§ **Page excerpt**:
>> START

Mais uma crônica de balaio para divertir e começar bem a semana. Boa leitura!
Amanhã é aniversário dos meus irmãos. Sim, eles são
gêmeos. Não, não. São muito, na verdade, totalmente diferentes. Gêmeos bi
vitelinos. Acho que isso foi uma das primeiras palavras do jargão biomédico que
eu aprendi. Claro, e sempre foi muito necessário, pelo menos para mim, porque
meus irmãos nunca, em momento nenhum, nem mesmo dentro do útero de nossa mãe,
se pareceram. Um é loiro dos olhos verdes e o outro é moreno dos olhos azuis. É,
e os danados são lindos! E amanhã eles completam 38 aninhos. Meus irmãozinhos
mais novos! Hoje isso já não faz muita diferença, mas já fez. Então vamos ao
início. Entre o meu nascimento e o deles, mamãe perdeu um filho que nasceu e
logo morreu. Não pude avaliar muito o estrago que isso causou em nós,
principalmente em meus pais, mas posso imaginar. Num daqueles dias encontrei
minha mãe chorando e disse a ela pra não se preocupar que o papai do céu
mandaria outro. E mandou mesmo. Mandou dois!

>> END

§ **Supplied information**:
>> START

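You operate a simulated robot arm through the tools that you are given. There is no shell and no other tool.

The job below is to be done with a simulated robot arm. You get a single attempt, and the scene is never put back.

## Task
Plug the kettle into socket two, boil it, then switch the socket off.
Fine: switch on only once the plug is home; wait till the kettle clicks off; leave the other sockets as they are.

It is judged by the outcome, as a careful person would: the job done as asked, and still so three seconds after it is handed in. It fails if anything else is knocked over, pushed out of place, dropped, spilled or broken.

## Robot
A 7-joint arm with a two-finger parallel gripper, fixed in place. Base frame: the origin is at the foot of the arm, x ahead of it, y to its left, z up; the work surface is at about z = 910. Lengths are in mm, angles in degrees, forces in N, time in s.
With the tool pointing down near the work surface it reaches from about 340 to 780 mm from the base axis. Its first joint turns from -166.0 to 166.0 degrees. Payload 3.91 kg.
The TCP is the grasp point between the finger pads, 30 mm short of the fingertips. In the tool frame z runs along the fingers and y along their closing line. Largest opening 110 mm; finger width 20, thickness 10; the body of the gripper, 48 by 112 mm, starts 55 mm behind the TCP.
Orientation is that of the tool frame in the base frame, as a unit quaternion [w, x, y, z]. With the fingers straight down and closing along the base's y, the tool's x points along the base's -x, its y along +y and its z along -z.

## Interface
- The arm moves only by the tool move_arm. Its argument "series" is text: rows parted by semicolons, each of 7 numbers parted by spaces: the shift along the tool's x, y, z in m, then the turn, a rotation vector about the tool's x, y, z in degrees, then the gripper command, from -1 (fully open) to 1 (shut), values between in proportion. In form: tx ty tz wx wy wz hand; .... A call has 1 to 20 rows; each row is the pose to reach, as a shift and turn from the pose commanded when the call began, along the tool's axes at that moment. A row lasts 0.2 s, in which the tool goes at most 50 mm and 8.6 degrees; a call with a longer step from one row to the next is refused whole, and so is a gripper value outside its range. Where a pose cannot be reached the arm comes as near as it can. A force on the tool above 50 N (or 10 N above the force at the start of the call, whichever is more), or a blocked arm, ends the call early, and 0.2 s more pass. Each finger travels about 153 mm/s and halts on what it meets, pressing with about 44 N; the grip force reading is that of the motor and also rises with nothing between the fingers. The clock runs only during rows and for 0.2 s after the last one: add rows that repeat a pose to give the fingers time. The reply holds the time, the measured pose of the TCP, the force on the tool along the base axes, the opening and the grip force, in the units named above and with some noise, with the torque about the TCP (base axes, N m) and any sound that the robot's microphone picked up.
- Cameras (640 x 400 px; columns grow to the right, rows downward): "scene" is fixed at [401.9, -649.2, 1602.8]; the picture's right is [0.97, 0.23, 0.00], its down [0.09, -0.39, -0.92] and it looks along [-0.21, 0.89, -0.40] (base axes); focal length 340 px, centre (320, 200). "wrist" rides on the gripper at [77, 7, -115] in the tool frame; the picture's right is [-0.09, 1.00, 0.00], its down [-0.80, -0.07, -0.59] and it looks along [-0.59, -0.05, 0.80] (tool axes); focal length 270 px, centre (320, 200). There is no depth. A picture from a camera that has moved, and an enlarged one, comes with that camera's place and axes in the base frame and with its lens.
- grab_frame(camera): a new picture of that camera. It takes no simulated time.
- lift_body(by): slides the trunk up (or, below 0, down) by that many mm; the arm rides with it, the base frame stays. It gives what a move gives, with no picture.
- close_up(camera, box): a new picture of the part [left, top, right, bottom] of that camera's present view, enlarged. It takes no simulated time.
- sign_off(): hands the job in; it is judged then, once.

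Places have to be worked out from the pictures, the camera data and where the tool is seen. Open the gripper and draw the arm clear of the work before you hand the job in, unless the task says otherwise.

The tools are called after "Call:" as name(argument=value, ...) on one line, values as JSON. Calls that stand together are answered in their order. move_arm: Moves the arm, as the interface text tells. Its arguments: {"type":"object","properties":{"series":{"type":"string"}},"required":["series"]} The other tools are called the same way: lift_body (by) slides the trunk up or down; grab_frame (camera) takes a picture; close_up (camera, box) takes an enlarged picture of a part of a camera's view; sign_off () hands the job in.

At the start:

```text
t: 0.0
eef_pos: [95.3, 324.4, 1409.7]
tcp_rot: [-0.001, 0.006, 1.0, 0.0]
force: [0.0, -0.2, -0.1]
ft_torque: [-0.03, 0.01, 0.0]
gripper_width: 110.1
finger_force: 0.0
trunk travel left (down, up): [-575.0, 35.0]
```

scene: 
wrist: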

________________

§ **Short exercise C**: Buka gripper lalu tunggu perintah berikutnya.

>> END

§ **Short exercise A**: Repeat exactly the lines from the one containing "Orientation is that" through the one containing "## Interface", both included, and nothing else.
§ **Short exercise B**: Carry the page excerpt on from its last sentence.

§ **Task output A**:
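Orientation is that of the tool frame in the base frame, as a unit quaternion [w, x, y, z]. With the fingers straight down and closing along the base's y, the tool's x points along the base's -x, its y along +y and its z along -z.

## Interface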

§ **Task output B**:
Dose
dupla de cuidado, fraudas, sapatinhos, roupinhas e leite. Tanto, que eles
precisaram de uma ama de leite. Painho conta que ele secava as fraudas no ferro
de passar, porque não dava tempo enxugarem sozinhas, porque pra completar eles
nasceram num janeiro de bom inverno. E quem nasce num inverno bom no sertão já
nasce abençoado pela natureza. Outro dia uma amiga perguntou à mamãe como tinha
sido criar dois de uma vez com mais uma pequena e ela disse assim, depois de
suspirar profundamente: minha filha... eu venci. E deve mesmo ter sido uma
vitória. Porque só sabe o que são gêmeos, quem convive com eles. Eu coitadinha,
tive que assumir meu papel de irmã mais velha muito, muito cedo. De manhãzinha,
a mamãe colocava a dupla em seus respectivos carrinhos xadrez na calçada para
pegar sol. E quem é que ficava cuidando deles? A irmãzinha aqui. Pobre criança!
Já aos três aninhos eu me lastimava reclamando que aqueles meninos só me davam
trabalho!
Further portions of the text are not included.